=== Your goal ===
Give an exact transcription of every line, dropping the images. Put each line that is not blank into a JSON list as a string.
#####
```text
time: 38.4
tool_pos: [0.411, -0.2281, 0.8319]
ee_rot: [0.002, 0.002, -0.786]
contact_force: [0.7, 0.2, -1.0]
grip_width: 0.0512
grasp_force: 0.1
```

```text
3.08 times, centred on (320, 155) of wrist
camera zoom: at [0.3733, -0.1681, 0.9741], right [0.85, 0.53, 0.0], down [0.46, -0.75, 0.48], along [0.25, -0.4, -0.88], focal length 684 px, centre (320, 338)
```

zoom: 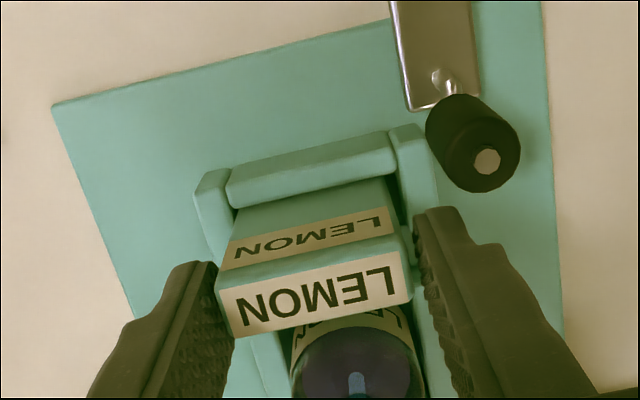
#####
=== Solution for this problem ===
[
  "```text",
  "time: 38.4",
  "tool_pos: [0.411, -0.2281, 0.8319]",
  "ee_rot: [0.002, 0.002, -0.786]",
  "contact_force: [0.7, 0.2, -1.0]",
  "grip_width: 0.0512",
  "grasp_force: 0.1",
  "```",
  "```text",
  "3.08 times, centred on (320, 155) of wrist",
  "camera zoom: at [0.3733, -0.1681, 0.9741], right [0.85, 0.53, 0.0], down [0.46, -0.75, 0.48], along [0.25, -0.4, -0.88], focal length 684 px, centre (320, 338)",
  "```",
  "zoom: "
]